§ **STATED PROBLEM**:
Write out the complete material exactly as it stands. Return a JSON list in which every string is one line; blank lines are skipped.
━━━━━━
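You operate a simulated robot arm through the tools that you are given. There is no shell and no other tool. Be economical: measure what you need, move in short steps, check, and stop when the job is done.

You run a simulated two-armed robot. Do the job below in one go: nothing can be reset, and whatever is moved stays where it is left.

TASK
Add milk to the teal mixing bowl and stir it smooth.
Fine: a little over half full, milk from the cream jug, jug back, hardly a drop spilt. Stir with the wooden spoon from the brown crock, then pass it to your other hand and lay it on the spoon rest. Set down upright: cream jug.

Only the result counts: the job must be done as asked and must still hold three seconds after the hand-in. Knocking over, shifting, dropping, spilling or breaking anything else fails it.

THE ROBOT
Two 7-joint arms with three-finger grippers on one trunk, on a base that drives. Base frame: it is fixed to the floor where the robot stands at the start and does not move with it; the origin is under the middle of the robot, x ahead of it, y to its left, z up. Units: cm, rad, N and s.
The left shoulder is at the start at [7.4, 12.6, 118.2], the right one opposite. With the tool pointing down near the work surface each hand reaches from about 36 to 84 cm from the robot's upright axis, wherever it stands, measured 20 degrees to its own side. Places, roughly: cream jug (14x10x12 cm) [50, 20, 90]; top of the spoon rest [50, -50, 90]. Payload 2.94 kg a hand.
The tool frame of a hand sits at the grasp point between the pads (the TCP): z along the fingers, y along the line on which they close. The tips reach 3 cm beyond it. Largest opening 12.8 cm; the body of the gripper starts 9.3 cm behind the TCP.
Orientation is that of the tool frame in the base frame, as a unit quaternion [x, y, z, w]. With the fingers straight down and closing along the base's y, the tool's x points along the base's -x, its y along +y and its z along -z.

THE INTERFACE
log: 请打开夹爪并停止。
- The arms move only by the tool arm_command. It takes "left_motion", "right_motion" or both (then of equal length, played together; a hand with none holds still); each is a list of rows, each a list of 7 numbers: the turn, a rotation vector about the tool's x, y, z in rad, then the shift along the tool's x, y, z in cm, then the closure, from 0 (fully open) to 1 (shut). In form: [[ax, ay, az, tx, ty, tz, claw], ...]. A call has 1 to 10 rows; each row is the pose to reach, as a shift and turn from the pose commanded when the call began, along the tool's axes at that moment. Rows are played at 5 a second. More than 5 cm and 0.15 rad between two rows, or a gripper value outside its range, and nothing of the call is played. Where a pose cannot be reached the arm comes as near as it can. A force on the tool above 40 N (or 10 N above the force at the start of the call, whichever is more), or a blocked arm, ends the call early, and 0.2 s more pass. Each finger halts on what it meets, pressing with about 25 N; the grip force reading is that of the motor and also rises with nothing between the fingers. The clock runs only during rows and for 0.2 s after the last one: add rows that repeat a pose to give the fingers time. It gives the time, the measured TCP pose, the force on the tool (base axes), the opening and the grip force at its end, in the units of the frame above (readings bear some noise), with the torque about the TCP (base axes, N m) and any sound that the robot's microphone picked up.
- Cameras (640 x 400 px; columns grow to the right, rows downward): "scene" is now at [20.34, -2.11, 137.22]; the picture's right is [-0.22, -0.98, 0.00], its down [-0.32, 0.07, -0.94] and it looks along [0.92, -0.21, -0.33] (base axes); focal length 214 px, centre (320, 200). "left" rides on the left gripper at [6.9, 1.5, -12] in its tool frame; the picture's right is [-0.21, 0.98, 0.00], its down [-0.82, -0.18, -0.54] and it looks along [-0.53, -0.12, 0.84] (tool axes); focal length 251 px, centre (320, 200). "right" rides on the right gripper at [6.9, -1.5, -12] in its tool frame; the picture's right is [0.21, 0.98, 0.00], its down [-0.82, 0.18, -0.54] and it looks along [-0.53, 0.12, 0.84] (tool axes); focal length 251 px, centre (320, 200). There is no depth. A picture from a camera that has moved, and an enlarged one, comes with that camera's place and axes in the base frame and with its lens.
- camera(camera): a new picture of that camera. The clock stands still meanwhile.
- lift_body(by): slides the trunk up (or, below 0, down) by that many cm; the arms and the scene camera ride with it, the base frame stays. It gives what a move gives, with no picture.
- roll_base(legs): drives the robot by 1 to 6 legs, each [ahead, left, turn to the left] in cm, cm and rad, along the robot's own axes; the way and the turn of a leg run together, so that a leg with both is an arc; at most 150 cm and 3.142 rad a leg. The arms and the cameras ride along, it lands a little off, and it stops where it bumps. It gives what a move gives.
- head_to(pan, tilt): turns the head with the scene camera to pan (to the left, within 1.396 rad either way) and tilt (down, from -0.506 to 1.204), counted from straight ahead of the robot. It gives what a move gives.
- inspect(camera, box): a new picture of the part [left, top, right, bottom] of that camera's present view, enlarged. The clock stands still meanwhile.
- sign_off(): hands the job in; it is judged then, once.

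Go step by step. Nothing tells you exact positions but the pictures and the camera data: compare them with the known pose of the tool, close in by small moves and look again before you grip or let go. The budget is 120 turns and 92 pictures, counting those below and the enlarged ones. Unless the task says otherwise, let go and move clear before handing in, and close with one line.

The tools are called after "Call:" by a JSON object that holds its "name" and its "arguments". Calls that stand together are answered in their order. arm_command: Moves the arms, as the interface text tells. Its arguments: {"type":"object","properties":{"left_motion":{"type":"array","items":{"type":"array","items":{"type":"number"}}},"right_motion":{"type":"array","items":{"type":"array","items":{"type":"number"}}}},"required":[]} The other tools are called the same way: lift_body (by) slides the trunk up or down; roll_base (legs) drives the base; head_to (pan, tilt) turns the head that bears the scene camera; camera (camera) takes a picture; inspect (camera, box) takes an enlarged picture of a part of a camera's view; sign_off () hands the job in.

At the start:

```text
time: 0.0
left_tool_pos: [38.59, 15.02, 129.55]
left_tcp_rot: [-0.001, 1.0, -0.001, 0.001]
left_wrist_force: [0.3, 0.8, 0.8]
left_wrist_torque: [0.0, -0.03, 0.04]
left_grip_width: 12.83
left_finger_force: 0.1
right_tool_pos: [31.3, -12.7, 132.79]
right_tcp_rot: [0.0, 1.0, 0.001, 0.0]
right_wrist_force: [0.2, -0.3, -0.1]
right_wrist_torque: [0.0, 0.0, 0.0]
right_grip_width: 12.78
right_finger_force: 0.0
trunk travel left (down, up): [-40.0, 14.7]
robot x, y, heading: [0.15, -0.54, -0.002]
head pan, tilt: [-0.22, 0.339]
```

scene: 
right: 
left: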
━━━━━━
§ **ANSWER FOR THE TASK**:
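[
  "You operate a simulated robot arm through the tools that you are given. There is no shell and no other tool. Be economical: measure what you need, move in short steps, check, and stop when the job is done.",
  "You run a simulated two-armed robot. Do the job below in one go: nothing can be reset, and whatever is moved stays where it is left.",
  "TASK",
  "Add milk to the teal mixing bowl and stir it smooth.",
  "Fine: a little over half full, milk from the cream jug, jug back, hardly a drop spilt. Stir with the wooden spoon from the brown crock, then pass it to your other hand and lay it on the spoon rest. Set down upright: cream jug.",
  "Only the result counts: the job must be done as asked and must still hold three seconds after the hand-in. Knocking over, shifting, dropping, spilling or breaking anything else fails it.",
  "THE ROBOT",
  "Two 7-joint arms with three-finger grippers on one trunk, on a base that drives. Base frame: it is fixed to the floor where the robot stands at the start and does not move with it; the origin is under the middle of the robot, x ahead of it, y to its left, z up. Units: cm, rad, N and s.",
  "The left shoulder is at the start at [7.4, 12.6, 118.2], the right one opposite. With the tool pointing down near the work surface each hand reaches from about 36 to 84 cm from the robot's upright axis, wherever it stands, measured 20 degrees to its own side. Places, roughly: cream jug (14x10x12 cm) [50, 20, 90]; top of the spoon rest [50, -50, 90]. Payload 2.94 kg a hand.",
  "The tool frame of a hand sits at the grasp point between the pads (the TCP): z along the fingers, y along the line on which they close. The tips reach 3 cm beyond it. Largest opening 12.8 cm; the body of the gripper starts 9.3 cm behind the TCP.",
  "Orientation is that of the tool frame in the base frame, as a unit quaternion [x, y, z, w]. With the fingers straight down and closing along the base's y, the tool's x points along the base's -x, its y along +y and its z along -z.",
  "THE INTERFACE",
  "log: 请打开夹爪并停止。",
  "- The arms move only by the tool arm_command. It takes \"left_motion\", \"right_motion\" or both (then of equal length, played together; a hand with none holds still); each is a list of rows, each a list of 7 numbers: the turn, a rotation vector about the tool's x, y, z in rad, then the shift along the tool's x, y, z in cm, then the closure, from 0 (fully open) to 1 (shut). In form: [[ax, ay, az, tx, ty, tz, claw], ...]. A call has 1 to 10 rows; each row is the pose to reach, as a shift and turn from the pose commanded when the call began, along the tool's axes at that moment. Rows are played at 5 a second. More than 5 cm and 0.15 rad between two rows, or a gripper value outside its range, and nothing of the call is played. Where a pose cannot be reached the arm comes as near as it can. A force on the tool above 40 N (or 10 N above the force at the start of the call, whichever is more), or a blocked arm, ends the call early, and 0.2 s more pass. Each finger halts on what it meets, pressing with about 25 N; the grip force reading is that of the motor and also rises with nothing between the fingers. The clock runs only during rows and for 0.2 s after the last one: add rows that repeat a pose to give the fingers time. It gives the time, the measured TCP pose, the force on the tool (base axes), the opening and the grip force at its end, in the units of the frame above (readings bear some noise), with the torque about the TCP (base axes, N m) and any sound that the robot's microphone picked up.",
  "- Cameras (640 x 400 px; columns grow to the right, rows downward): \"scene\" is now at [20.34, -2.11, 137.22]; the picture's right is [-0.22, -0.98, 0.00], its down [-0.32, 0.07, -0.94] and it looks along [0.92, -0.21, -0.33] (base axes); focal length 214 px, centre (320, 200). \"left\" rides on the left gripper at [6.9, 1.5, -12] in its tool frame; the picture's right is [-0.21, 0.98, 0.00], its down [-0.82, -0.18, -0.54] and it looks along [-0.53, -0.12, 0.84] (tool axes); focal length 251 px, centre (320, 200). \"right\" rides on the right gripper at [6.9, -1.5, -12] in its tool frame; the picture's right is [0.21, 0.98, 0.00], its down [-0.82, 0.18, -0.54] and it looks along [-0.53, 0.12, 0.84] (tool axes); focal length 251 px, centre (320, 200). There is no depth. A picture from a camera that has moved, and an enlarged one, comes with that camera's place and axes in the base frame and with its lens.",
  "- camera(camera): a new picture of that camera. The clock stands still meanwhile.",
  "- lift_body(by): slides the trunk up (or, below 0, down) by that many cm; the arms and the scene camera ride with it, the base frame stays. It gives what a move gives, with no picture.",
  "- roll_base(legs): drives the robot by 1 to 6 legs, each [ahead, left, turn to the left] in cm, cm and rad, along the robot's own axes; the way and the turn of a leg run together, so that a leg with both is an arc; at most 150 cm and 3.142 rad a leg. The arms and the cameras ride along, it lands a little off, and it stops where it bumps. It gives what a move gives.",
  "- head_to(pan, tilt): turns the head with the scene camera to pan (to the left, within 1.396 rad either way) and tilt (down, from -0.506 to 1.204), counted from straight ahead of the robot. It gives what a move gives.",
  "- inspect(camera, box): a new picture of the part [left, top, right, bottom] of that camera's present view, enlarged. The clock stands still meanwhile.",
  "- sign_off(): hands the job in; it is judged then, once.",
  "Go step by step. Nothing tells you exact positions but the pictures and the camera data: compare them with the known pose of the tool, close in by small moves and look again before you grip or let go. The budget is 120 turns and 92 pictures, counting those below and the enlarged ones. Unless the task says otherwise, let go and move clear before handing in, and close with one line.",
  "The tools are called after \"Call:\" by a JSON object that holds its \"name\" and its \"arguments\". Calls that stand together are answered in their order. arm_command: Moves the arms, as the interface text tells. Its arguments: {\"type\":\"object\",\"properties\":{\"left_motion\":{\"type\":\"array\",\"items\":{\"type\":\"array\",\"items\":{\"type\":\"number\"}}},\"right_motion\":{\"type\":\"array\",\"items\":{\"type\":\"array\",\"items\":{\"type\":\"number\"}}}},\"required\":[]} The other tools are called the same way: lift_body (by) slides the trunk up or down; roll_base (legs) drives the base; head_to (pan, tilt) turns the head that bears the scene camera; camera (camera) takes a picture; inspect (camera, box) takes an enlarged picture of a part of a camera's view; sign_off () hands the job in.",
  "At the start:",
  "```text",
  "time: 0.0",
  "left_tool_pos: [38.59, 15.02, 129.55]",
  "left_tcp_rot: [-0.001, 1.0, -0.001, 0.001]",
  "left_wrist_force: [0.3, 0.8, 0.8]",
  "left_wrist_torque: [0.0, -0.03, 0.04]",
  "left_grip_width: 12.83",
  "left_finger_force: 0.1",
  "right_tool_pos: [31.3, -12.7, 132.79]",
  "right_tcp_rot: [0.0, 1.0, 0.001, 0.0]",
  "right_wrist_force: [0.2, -0.3, -0.1]",
  "right_wrist_torque: [0.0, 0.0, 0.0]",
  "right_grip_width: 12.78",
  "right_finger_force: 0.0",
  "trunk travel left (down, up): [-40.0, 14.7]",
  "robot x, y, heading: [0.15, -0.54, -0.002]",
  "head pan, tilt: [-0.22, 0.339]",
  "```",
  "scene: ",
  "right: ",
  "left:"
]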